When the mother is Jewish, but the father is not, how should the baby be named? Rema to Shulchan Aruch states that the baby should be named after the maternal grandfather. Question: Is there any source for the custom to name the baby ___ ben/bat Mother’s Jewish name?
Shalom.

Answer:

There is a source for this, and if a parent’s name is to be used, the most appropriate would be the mother’s name.

Sources:

There are four possible answers to this question: 1) calling the child after his mother’s name; 2) calling him after his maternal grandfather’s name; 3) calling him after Avraham; 4) calling him by a single name, and not after anybody.

Rema (Orach Chaim 139:3), concerning calling somebody up in shul, writes that an asufi (somebody whose father is unknown) is called up after his maternal grandfather.

Taz disputes this ruling, arguing that he should be called up after Avraham, and not after his maternal grandfather, which is liable to cause confusion should he even need to write a divorce document. Eliyah Rabba (4) defers the ruling of Taz, but the ruling is upheld by Chochmas Shlomo.

The rulings above, however, concern the question of calling a person up in shul, where a father’s name must be given, to save the person being called up from shame. With regard to writing a get (divorce document), Harei Besamim (tinyana 172) writes that somebody with a non-Jewish father should be named after his mother, citing a number of Talmudic precedents for the princple.

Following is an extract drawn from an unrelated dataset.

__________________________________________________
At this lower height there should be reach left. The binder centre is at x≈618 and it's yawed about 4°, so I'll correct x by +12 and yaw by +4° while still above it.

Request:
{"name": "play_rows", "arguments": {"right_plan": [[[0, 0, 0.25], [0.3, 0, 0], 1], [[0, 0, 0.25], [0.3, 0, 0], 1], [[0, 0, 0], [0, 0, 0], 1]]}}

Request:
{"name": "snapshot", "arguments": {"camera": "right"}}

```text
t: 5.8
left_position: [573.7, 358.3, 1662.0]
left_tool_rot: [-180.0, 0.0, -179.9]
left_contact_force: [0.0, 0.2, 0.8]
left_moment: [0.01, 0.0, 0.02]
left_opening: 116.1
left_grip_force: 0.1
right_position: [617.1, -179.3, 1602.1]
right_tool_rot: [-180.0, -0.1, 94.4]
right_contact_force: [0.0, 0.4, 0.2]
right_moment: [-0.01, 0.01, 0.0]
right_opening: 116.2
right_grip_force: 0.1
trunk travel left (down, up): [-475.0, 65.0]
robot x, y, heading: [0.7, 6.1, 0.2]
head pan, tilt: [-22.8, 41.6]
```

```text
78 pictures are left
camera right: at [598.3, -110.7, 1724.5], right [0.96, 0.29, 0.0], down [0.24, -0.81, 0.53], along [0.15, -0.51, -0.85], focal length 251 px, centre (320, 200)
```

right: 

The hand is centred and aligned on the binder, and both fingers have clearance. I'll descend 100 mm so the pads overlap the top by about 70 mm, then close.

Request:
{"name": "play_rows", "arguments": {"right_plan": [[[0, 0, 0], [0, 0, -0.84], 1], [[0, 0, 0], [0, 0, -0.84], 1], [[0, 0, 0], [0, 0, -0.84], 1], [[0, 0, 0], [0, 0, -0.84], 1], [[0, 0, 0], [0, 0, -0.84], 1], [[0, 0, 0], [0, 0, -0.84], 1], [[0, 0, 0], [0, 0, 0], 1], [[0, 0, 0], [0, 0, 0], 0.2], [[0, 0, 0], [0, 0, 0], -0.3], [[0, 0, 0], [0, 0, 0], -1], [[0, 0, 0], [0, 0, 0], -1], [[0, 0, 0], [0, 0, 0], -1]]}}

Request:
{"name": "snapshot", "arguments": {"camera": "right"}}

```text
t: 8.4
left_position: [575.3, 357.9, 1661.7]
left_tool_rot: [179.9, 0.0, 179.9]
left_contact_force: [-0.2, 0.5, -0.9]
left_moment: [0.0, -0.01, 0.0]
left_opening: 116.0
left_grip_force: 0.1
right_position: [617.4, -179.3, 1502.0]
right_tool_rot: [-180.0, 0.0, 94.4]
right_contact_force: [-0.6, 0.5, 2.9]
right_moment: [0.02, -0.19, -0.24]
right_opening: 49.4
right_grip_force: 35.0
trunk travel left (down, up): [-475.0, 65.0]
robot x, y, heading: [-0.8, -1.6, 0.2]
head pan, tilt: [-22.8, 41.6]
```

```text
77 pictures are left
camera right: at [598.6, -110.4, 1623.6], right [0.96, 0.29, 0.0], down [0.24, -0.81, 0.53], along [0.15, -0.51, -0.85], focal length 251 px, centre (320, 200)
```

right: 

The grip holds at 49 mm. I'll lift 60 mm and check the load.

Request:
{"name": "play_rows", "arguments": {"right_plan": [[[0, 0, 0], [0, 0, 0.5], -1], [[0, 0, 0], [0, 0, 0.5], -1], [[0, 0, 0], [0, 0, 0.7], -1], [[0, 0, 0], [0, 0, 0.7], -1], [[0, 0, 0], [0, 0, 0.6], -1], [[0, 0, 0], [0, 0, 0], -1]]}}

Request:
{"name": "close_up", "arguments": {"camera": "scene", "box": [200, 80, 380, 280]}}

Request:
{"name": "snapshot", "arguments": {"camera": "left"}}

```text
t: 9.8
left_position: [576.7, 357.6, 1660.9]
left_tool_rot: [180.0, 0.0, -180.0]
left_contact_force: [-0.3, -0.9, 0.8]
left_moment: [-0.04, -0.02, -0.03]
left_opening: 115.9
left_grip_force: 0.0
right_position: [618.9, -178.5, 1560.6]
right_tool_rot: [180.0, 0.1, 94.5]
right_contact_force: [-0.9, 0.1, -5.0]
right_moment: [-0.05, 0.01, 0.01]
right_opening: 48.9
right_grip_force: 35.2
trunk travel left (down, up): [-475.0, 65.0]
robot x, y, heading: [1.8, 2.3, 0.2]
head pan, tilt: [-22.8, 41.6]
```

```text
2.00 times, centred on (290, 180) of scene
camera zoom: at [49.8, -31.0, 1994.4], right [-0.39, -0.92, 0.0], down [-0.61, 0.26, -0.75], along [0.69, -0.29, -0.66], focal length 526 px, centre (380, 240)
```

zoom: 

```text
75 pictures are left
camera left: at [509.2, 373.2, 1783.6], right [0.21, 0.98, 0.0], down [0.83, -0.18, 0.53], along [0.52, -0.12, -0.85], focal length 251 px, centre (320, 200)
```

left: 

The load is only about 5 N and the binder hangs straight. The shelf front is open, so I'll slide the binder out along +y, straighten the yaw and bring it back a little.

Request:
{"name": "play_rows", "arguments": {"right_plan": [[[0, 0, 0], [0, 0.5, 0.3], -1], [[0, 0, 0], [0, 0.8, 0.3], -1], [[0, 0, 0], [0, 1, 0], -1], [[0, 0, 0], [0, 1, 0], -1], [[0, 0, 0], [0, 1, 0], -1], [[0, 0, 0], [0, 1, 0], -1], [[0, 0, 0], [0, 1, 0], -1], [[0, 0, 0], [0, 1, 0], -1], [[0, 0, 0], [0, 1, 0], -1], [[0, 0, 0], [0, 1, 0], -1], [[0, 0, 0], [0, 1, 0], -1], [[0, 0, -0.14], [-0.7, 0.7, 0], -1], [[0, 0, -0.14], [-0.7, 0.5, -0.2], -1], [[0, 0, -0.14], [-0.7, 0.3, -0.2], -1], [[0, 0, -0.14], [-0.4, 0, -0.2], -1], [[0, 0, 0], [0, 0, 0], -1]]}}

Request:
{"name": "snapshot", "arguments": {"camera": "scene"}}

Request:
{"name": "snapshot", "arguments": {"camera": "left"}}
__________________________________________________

However, in both the case of calling somebody up to the Torah, and the case of the get document, there is a need to call the child after a parent–in the case of the get he needs to be clearly identified.

Yet, for the actual naming of a child, there would not appear to be a need to call the son after a parent at all, and the most simple option would seem to be to name him without referring to a parent. Indeed, Rema writes that for calling up to the Torah the person should not be called up without the name of the parent, for fear of causing him shame, implying that were there no concern, the individual would be called by his own name alone.

However, if there is reason to name the child after a parent — for instance, at a ceremony where it might be embarrasing not to — the most authentic name to use would be the mother’s name, as one would for writing a get. If one wishes to use a male name, then one may follow the ruling of Rema, and call the child by his maternal grandfather’s name.